As illustrated in Figure 13, I simply ran the VICP service on both the vehicle and the bunker machines with an identical parameter configuration but with most devices omitted at the bunker end. Both ends have an identical telemetry device; in this case it was interfacing a point-to-point RS-232 radio modem (wired or wireless TCP or even cellular or satellite telephony could also be used).
Figure 13** Telemetry **
The telemetry device is a transparent message channel. All the infrastructure for configuring and synchronizing the two parameter tables was already available. I simply built in the necessary routing tables using XML. Then the telemetry rates could be dynamically changed at run time, on an individual parameter basis, using ASK messages.
Implementation of RS-232 Devices
I built the generic RS-232 device and the specific devices for RS-232 sensors such as GPS using the CommBase .NET RS-232 library described in my article "Use P/Invoke to Develop a .NET Base Class Library for Serial Device Communications". The code in this library was the only unmanaged code I needed for this app (other instances of unmanaged code were used for reasons of programmer familiarity and preference rather than any inability of .NET to handle the requirements). I was pleased that the library easily handled the requirements of this demanding project (a total of eight simultaneous RS-232 ports with an aggregate throughput of over 20,000 bytes per second).
Two issues did come up, however, and I have addressed both of them in an updated code download for the 2002 article. The first issue is that I discovered in most versions of Windows, the usual port name syntax does not work for double-digit port numbers—for example you cannot open "COM10:". Fortunately, when I was banging my head on this problem, a correspondent e-mailed me with the solution (which is given in Knowledge Base article 115831). You have to specify "\\.\COM10" (it will not work with a trailing colon).

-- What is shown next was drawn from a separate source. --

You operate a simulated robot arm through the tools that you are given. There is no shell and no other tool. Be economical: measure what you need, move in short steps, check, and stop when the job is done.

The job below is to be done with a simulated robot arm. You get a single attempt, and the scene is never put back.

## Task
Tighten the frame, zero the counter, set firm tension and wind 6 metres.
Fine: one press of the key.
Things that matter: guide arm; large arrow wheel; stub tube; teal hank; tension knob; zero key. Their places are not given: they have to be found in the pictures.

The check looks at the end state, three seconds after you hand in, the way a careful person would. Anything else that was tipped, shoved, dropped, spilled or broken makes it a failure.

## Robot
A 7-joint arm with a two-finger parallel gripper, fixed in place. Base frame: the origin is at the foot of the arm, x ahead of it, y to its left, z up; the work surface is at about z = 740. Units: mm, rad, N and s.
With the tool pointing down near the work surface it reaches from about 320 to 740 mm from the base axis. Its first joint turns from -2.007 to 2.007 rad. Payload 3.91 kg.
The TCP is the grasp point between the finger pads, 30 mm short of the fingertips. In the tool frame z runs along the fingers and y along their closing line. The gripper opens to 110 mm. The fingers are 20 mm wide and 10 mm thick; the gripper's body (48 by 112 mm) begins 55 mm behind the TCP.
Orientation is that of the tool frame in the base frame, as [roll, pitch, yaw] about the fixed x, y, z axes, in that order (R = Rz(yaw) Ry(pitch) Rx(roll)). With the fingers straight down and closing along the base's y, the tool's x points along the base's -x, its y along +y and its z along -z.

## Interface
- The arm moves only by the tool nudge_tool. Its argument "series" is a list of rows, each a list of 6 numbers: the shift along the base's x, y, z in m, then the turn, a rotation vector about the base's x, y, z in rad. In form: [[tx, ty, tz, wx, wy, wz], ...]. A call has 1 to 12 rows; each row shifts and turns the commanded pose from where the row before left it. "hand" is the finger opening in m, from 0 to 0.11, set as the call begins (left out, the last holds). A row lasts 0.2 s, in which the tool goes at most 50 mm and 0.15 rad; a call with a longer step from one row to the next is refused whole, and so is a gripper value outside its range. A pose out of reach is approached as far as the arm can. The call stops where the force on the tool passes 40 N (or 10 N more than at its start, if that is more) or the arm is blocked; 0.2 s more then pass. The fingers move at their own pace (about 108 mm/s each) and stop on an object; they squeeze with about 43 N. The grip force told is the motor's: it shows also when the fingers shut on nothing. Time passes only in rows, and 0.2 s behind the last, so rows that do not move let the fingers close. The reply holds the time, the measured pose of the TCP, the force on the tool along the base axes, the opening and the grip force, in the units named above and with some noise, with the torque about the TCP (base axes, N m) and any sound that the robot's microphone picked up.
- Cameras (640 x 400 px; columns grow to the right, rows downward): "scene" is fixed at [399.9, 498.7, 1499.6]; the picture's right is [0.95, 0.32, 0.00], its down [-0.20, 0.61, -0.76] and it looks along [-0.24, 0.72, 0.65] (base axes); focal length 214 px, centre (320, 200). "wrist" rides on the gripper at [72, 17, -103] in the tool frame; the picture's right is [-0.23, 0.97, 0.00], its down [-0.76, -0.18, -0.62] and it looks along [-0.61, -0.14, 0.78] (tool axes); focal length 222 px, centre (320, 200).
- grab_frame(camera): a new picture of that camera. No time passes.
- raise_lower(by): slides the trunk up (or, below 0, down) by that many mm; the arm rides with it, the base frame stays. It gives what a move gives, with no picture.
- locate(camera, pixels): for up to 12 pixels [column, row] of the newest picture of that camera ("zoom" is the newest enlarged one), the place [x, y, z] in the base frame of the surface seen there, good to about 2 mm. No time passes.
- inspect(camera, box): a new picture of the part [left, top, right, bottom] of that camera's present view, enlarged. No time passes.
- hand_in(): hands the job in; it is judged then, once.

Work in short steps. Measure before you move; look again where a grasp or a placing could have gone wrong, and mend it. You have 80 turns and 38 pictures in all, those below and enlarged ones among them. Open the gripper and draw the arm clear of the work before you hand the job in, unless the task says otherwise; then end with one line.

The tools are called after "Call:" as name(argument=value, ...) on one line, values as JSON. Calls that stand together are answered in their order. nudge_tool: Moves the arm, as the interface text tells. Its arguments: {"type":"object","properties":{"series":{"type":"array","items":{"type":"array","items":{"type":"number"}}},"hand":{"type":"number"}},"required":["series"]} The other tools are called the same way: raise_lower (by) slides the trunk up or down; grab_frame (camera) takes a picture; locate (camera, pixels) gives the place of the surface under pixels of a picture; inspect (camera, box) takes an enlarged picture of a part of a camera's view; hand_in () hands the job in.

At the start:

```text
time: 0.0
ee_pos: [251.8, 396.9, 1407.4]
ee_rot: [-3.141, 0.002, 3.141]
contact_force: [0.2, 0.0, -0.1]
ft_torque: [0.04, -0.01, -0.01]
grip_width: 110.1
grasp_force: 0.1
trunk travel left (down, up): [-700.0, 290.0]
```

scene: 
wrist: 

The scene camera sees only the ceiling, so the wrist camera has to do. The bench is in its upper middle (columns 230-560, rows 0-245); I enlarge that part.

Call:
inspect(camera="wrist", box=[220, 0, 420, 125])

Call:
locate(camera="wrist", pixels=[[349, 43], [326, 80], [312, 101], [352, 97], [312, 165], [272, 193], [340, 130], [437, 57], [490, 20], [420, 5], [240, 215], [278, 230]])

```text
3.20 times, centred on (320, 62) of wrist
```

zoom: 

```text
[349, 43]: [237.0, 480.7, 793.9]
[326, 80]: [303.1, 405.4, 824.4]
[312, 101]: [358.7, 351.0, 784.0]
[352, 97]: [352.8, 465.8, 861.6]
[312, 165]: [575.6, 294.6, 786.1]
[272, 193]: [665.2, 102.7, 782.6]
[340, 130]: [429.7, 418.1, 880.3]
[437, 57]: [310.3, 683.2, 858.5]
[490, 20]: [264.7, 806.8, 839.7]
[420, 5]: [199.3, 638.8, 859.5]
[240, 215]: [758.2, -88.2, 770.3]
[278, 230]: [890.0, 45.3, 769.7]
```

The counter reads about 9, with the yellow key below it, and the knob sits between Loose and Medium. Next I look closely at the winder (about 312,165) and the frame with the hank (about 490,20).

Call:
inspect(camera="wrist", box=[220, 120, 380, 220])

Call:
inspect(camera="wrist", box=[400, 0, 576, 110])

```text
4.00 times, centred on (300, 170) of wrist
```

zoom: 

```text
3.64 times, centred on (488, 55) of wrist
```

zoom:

To make this simpler I built automatic handling of this issue right into the library. With the latest version, you can now specify the port name either as "COM10" or "COM10:" just as you can for single digit port numbers. I made the library first try to open the port name exactly as specified; if that fails, strip any trailing colon, prefix "\\.\" and try again.

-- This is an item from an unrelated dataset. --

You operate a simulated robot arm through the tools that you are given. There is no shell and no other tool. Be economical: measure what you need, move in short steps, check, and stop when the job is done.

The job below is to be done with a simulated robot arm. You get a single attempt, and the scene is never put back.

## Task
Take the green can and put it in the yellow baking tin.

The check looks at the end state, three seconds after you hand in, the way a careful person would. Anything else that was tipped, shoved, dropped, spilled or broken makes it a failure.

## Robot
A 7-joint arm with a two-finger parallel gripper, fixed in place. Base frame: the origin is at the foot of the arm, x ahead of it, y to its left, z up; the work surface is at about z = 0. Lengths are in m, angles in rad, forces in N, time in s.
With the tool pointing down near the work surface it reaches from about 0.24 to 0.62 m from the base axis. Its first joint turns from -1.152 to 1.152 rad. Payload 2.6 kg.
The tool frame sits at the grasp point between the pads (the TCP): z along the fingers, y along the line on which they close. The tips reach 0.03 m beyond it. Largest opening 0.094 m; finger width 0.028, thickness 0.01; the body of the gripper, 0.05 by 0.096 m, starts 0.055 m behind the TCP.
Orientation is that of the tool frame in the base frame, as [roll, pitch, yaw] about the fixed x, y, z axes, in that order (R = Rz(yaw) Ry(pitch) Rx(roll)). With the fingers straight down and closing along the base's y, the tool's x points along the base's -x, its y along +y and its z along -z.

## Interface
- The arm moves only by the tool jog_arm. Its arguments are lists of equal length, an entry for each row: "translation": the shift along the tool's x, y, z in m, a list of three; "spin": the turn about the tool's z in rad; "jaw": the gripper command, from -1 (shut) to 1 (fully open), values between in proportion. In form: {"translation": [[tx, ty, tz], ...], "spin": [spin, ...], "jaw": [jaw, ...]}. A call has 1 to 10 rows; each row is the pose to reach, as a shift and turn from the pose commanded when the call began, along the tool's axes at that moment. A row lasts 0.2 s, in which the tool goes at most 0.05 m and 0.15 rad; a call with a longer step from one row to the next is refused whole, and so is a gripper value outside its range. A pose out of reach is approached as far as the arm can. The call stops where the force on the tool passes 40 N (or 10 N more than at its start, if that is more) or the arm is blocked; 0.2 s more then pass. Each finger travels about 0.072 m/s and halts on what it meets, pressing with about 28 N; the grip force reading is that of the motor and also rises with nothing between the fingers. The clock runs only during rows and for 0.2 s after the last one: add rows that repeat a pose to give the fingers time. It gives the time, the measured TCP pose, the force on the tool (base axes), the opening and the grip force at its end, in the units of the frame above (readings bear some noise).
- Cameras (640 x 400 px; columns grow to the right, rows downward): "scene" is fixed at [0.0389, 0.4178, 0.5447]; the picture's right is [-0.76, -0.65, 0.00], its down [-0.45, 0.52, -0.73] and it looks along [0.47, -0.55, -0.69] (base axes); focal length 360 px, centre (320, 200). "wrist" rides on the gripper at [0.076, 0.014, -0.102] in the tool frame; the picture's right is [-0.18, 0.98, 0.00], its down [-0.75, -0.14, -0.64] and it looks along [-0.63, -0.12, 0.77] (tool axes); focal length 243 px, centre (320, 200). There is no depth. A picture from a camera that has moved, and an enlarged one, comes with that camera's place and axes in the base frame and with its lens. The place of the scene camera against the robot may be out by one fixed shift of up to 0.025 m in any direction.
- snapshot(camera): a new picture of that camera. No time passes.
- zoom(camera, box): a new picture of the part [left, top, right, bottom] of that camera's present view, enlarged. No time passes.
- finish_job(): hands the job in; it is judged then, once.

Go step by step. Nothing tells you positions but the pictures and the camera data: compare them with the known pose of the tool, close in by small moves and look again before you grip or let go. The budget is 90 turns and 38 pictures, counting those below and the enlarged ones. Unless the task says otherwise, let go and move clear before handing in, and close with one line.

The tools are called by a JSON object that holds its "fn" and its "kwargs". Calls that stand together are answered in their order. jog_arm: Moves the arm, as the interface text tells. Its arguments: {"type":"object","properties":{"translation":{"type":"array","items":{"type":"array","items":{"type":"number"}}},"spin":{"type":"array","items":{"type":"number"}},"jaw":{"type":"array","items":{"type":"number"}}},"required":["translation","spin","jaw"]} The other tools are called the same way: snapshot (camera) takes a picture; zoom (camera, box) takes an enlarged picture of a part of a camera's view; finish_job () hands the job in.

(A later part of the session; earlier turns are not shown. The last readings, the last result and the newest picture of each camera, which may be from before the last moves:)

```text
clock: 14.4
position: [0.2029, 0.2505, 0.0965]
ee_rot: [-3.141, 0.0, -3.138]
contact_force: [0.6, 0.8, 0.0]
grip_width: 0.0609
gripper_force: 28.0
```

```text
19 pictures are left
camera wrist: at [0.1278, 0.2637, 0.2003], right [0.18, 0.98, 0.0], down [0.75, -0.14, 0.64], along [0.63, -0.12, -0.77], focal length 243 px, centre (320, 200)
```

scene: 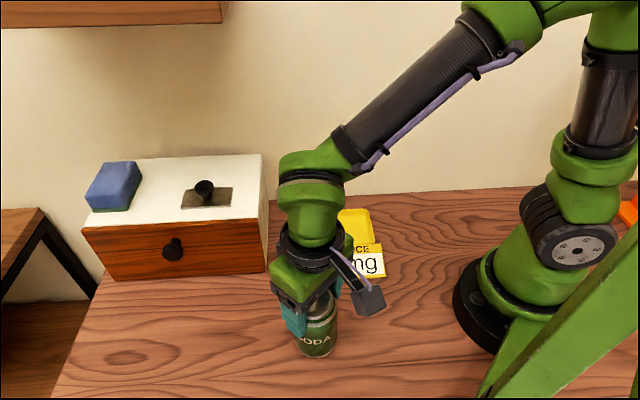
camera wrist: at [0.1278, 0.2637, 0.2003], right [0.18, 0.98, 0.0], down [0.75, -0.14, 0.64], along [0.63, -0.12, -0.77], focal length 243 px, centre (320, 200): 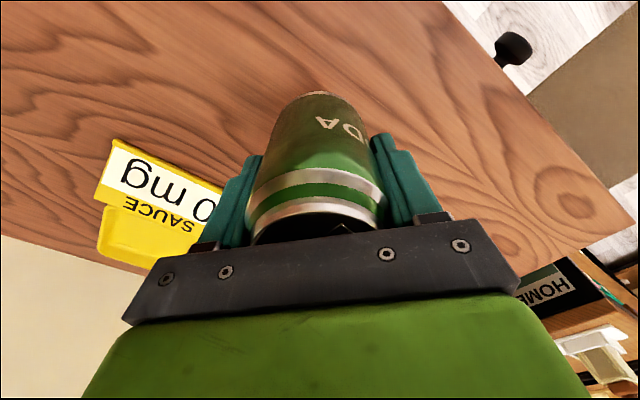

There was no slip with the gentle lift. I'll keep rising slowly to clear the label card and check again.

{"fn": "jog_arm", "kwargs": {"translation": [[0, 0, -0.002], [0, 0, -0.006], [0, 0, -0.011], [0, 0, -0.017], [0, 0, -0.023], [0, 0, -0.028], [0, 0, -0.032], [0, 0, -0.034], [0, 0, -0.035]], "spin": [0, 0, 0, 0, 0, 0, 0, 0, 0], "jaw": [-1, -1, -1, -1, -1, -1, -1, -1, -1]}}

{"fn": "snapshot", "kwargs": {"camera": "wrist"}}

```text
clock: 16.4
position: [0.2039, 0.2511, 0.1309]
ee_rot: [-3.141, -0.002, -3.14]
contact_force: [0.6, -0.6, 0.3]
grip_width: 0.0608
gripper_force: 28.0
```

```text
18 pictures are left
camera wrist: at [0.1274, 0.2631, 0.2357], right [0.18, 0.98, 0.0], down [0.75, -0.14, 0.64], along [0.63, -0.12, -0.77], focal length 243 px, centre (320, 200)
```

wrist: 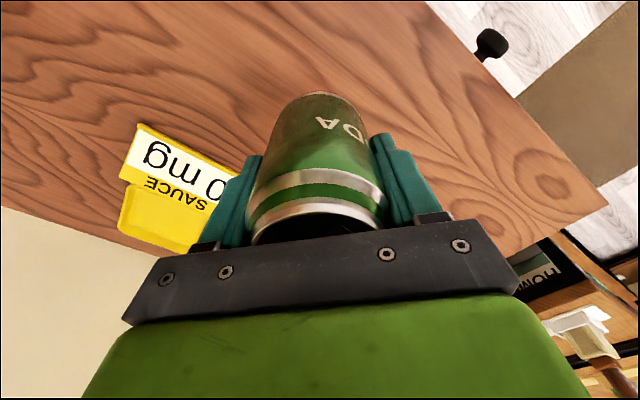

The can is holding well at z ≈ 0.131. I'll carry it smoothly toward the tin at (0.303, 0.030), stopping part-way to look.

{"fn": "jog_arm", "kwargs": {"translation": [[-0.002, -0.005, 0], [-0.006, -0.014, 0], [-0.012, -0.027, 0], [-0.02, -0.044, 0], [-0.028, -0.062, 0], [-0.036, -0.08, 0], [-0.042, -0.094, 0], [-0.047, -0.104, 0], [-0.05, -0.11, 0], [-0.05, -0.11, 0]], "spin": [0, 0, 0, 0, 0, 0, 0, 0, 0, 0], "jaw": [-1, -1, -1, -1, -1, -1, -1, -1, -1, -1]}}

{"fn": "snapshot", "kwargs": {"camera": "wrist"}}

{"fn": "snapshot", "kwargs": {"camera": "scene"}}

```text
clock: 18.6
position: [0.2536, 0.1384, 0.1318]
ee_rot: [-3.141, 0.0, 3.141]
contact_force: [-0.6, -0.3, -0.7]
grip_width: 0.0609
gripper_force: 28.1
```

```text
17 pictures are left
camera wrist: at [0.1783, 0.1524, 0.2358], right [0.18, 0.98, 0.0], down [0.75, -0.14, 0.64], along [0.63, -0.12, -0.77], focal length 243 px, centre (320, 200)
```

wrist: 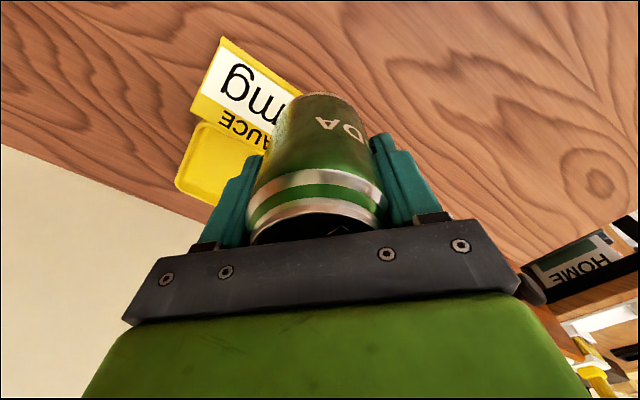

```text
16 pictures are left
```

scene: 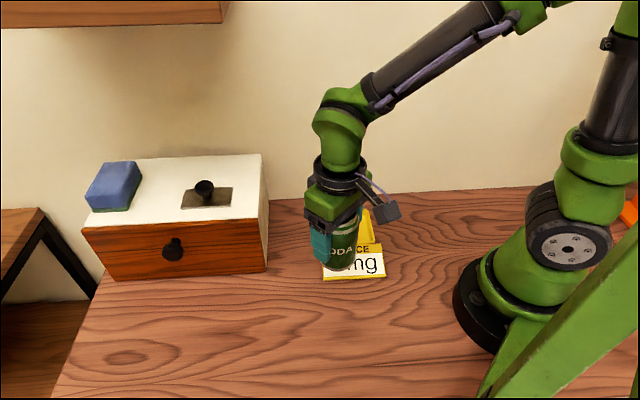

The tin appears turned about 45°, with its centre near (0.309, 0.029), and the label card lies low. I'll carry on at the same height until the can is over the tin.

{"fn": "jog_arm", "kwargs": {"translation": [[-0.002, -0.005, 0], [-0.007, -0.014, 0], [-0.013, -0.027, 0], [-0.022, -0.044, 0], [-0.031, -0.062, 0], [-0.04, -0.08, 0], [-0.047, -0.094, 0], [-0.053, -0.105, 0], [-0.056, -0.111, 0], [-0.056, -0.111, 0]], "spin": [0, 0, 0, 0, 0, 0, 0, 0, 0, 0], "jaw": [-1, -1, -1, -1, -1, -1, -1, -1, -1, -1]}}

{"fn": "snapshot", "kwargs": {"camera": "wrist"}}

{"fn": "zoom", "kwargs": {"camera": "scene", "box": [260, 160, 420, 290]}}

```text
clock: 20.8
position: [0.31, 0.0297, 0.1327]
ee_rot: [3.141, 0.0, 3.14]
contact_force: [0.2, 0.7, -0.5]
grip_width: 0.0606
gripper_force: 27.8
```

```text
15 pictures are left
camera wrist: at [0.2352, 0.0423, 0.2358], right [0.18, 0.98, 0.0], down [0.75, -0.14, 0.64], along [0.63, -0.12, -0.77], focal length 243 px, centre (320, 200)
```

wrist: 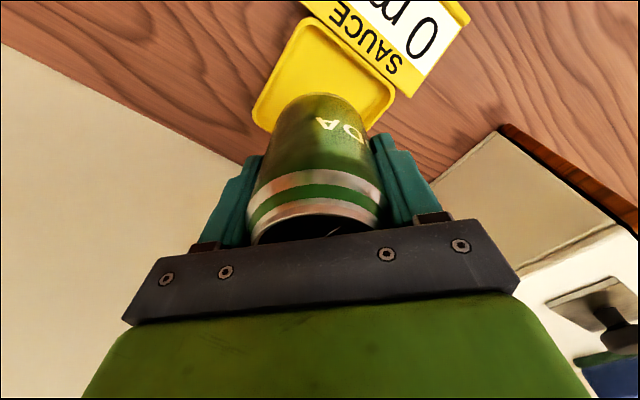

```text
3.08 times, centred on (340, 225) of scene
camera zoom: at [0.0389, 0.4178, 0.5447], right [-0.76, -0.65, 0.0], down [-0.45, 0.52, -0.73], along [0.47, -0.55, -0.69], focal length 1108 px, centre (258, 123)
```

Second, a more complex problem arose with the buffering strategy used for transmission. When testing the BX-24 link I found to my surprise that I could reduce the baud rate while maintaining the message transmission rate. A quick calculation showed that messages could not possibly be transmitted at this rate. The problem was that Windows XP provides a dynamic buffer for serial transmission that grows more or less indefinitely, so the messages received by the BX-24 get older and older as time goes on—not a good situation in a real-time system.
Detecting this situation required some ingenuity and lateral thinking. Using overlapped I/O in the library, I "fire and forget" messages into the transmission buffer. A separate process within the operating system takes bytes from the buffer and transmits them as fast as possible given the configured baud rate. I could count bytes into the buffer and count them out again, but this would require a lot of complex housekeeping. There is a way of receiving a notification, within the reception thread, when the transmission buffer becomes empty. To exploit this, I implemented two flags: dataQueued is set when a message is queued, and empty is set in the reception thread when the transmission buffer is reported empty. A new function in the library, IsCongested, calculates a return value which is true if data queued is true and empty is false, and then clears both flags. This function is called at regular, relatively long intervals. If data is being transmitted faster than it is being queued, the queue will become empty at least once during the interval. Alternatively, if data is accumulating in the queue it will never become empty and IsCongested will return true.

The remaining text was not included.